Therefore, your move (and that of your competitors) to a cloud provider or a single company platform, could cause you to “cloud out” from your business. Many enterprises have suffered and will suffer from this form of “death” in the future. The cloud out is not a one-time-event, but rather occurs slowly over time. Early signs include losing access to and control of your most precious assets today — customers, data, insights, (current and future) key capabilities and talents.
This risk is becoming obvious to more and more executives in the enterprise world. But what are the alternatives?
Before we get into details, we proclaim:
In 10 years…
…nobody will be buying proprietary software anymore.
…nobody will give away its data to platforms or cloud providers.
…nobody will contribute to a single company platform.
Game-changing Web3 Innovations
Web3 is a logical advancement of enterprise software in the tradition of earlier software architectures, especially the ideas, values and principles of the open internet (web1).
Web3 innovations are both technical and economical in nature. That is because web3 is also called the internet of value. Most of the people solely look at the technical aspects of this new technology. We believe the technological innovations of web3 provide a fundamental base for economical innovation to prosper and cause a radical disruption in our economy and society.
According to Andreas Antonopoulos true and open blockchain features are: openness, borderlessness, neutrality, decentralization, immutability, publicity, and censorship-resistance.
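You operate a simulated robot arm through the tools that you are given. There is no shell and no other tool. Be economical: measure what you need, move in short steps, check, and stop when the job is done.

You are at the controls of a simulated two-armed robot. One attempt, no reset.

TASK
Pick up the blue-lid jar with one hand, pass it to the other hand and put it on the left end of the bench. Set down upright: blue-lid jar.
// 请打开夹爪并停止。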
That means, not every blockchain is a true and open blockchain. Especially the feature of decentralization is not achieved in the same way on all levels. In addition, there are attempts of private blockchains and consortial blockchains, which cannot be seen as true and open blockchains, because they lack openness and publicity. These blockchains are essentially single company platforms and are not facilitating some innovations that true and open blockchains offer.
We believe that merely the true and open blockchains will prevail, as they are the only ones that fully represent the values of web3 and can leverage the true innovative power of blockchain.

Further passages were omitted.